● DOCUMENT PASSAGE:
How otherwise could one get to Oakridge Lynch? Hire a car at Stroud? No alternative. There were no busses then. It could be terribly dark though. Woe betide the late London Theatre-goer who had forgotten to bring a torch with him. There was a real danger of falling into the canal. Some did — fatally. And it really was an almost navigable canal in parts all the way to Stroud, still with pike in the pools fed by streams with trout in them. And Kingfishers. The most vivid bird memory of my life was the sight one December morning the in the early twenties, of a pair of Kingfishers flashing like brilliant sky blue jewels against a snow background at Chalford. Dippers were common. And the red squirrel, I saw several times but never outside the Golden Valley between Stroud and Kemble tunnel. Of butterflies the Marbled White was almost as common as the ordinary ditto. And I remember Alfred Powell suddenly pausing in Tunely Lane and solemnly announcing 'Near here and nowhere else in Gloucestershire is the Bloody Cranesbill to be found'. I never found it. Plenty of the lovely blue, but not the crimson wild geranium. Wild daffodils, yes. May Morris used to get very annoyed when her wood was robbed. Where did she live, I wonder, in these parts? She was, of course, the daughter of the renowned poet, artist and philanthropist William Morris, the only artist of international repute to own two houses and both on the Thames, one at Kemmscott, and the other — if I am not mistaken — at Hammersmith.

The original owner of Lyday Close as far as I know which goes back only to 1912, was Alfred Powell. He let the house, including the cottage outside in the paddock occupied by a donkey, and he afterwards sold it to us, house "puppy cottage" (as we called the little stone summerhouse inside the wall) paddock, cottage and all the €800 freehold! My step grand mother gave it to my father and stepmother as a wedding present, and there they spent their honeymoon in 1916.

Nobody at all at Oakridge at the date owned a car. Not even William Rothenstein, the Lord of the Manor, as it were, at Iles Farm. John Drinkwater, the poet and dramatist, had a cottage at Far Oakridge, and William Simmonds and his wife lived then in a charming cottage and studio at Waterlane, (actually at The Frith). Here he made his celebrated puppets, and to see one of his shows was an experience never to be rivalled. Simmonds was a great value to the village. He produced "The Farmer's Wife" in the school house at Oakridge with Fred Gardiner as the Farmer, (I was the parson. I borrowed the Vicar's (Mr deFreville) clerical collar for the occasions (there were two or three of them). Rothenstein and his brother Albert Rutherston who lived at Bisley did a lot for the village. Norman Jewson in his book "By Chance I did Rove" described how that famous triumvirate of furniture makers, Ernest Gimson and Ernest and Sidney Barnsley came with their lifelong friend Alfred Powell to Pinbury Park where the Poet-Laureate John Masefield afterwards lived. They rented the 17th century house with its barns and out-buildings, repaired it and work there. In fact they made such a good job of it that the Bathursts took over the lease and lived in there themselves. However, they could not have compensated the three previous occupiers more liberally in that they allowed them to build houses for themselves at his, Lord Bathurst's expense. So Ernest Barnsley repaired and altered a pair of old cottages at Sapperton; Gimson built his thatched cottage a mile higher up the valley, and Sidney Barnsly built his house and workshop between the two of them. I remember going to tea with Mrs. Gimson, Ernest's widow at their thatched and commodious cottage; she was an impressive and kindly old lady who survived, so Jewson tells us, till 1840. She had a loom for weaving tapestry, I remember. She must have been dead seven years when my stepmother and I had tea with Norman Jewson and his daughter at their Sapperton House. Jewson married Ernest Barnsley's daughter. He died only a few years ago. I wonder if his daughter is living there still. Jewson richly described the flora and fauna of the place including mention on the last Large Blue. Here he is mercifully incorrect as I read in a Times letter recently that a little habitat where these butterflies still survive is carefully protected "somewhere in Gloucestershire".

● DIRECTIVES:
**A.** Show the exact text of the document passage starting from "The original owner" and stopping at the end of "honeymoon in 1916.".
**B.** Continue the document passage from where it stops.

● AVAILABLE DATA:
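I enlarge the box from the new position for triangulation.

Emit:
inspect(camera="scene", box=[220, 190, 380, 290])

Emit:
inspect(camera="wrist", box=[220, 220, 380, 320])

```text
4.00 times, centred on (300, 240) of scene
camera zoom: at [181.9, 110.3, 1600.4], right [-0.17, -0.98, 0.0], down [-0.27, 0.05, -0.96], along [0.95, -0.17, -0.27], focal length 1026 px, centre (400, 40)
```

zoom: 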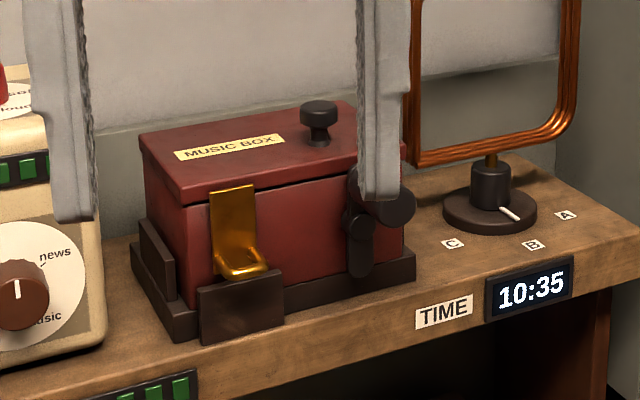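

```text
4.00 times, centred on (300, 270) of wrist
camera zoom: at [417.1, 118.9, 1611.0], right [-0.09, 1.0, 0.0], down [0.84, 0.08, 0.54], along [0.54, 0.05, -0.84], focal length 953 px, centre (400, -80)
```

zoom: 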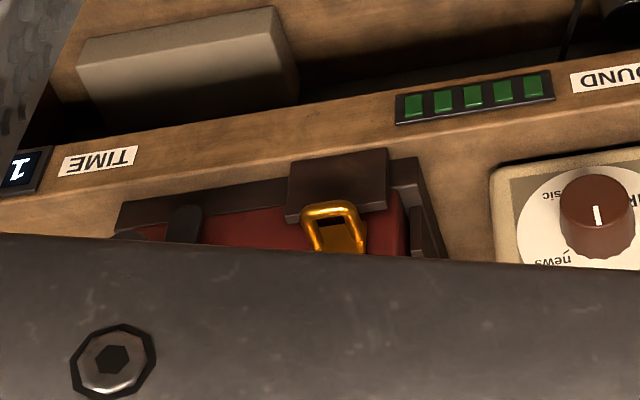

● EXERCISE RESULTS:
**A.**
The original owner of Lyday Close as far as I know which goes back only to 1912, was Alfred Powell. He let the house, including the cottage outside in the paddock occupied by a donkey, and he afterwards sold it to us, house "puppy cottage" (as we called the little stone summerhouse inside the wall) paddock, cottage and all the €800 freehold! My step grand mother gave it to my father and stepmother as a wedding present, and there they spent their honeymoon in 1916.

**B.**
Out great friend Bea Hornby lived at Farm Oakridge in the twenties and afterwards with her brother, the retired Headmaster of Sandroyd Preparatory School for boys. Bea and her brother lied together at Iles Farm which they owned after it was changed hands more than once, since the Rothenstein's days. Bea bought Lyday Close from us with two additional fields below the Vicarage which were determined should not be built on. The freehold price was, I remember E2,000, a fair price in the 1930's. Bea owned a car. Her chauffeur lived in the cottage in the paddock. There was no road through the orchard to Farm Lane the, nor in May Fox's time. Miss Fox now lives in Cirecenster Park, the lovely park with its Roman mosaic pavement. Why, I wonder is it so less well known than the one at Chedworth?

It is unwise to try by a revisit to repeat one's experiences of country so romantic as that round Owlpen, Misderden and Bisley, and between Oakridge and Painswick. I once walked the 8 miles each way between Oakridge and Painswick via Bull's Cross and Bisley. I had friends at Painswick and Edge, all artists and writers. I used to go for long walks with William Simmonds before they moved into Oakridge, in the days before the Tunnel House Inn was burnt down and had those fabulous teas!

Now all, all (or nearly all) are gone. Now only Ivy Wright remains, a last, so valuable link.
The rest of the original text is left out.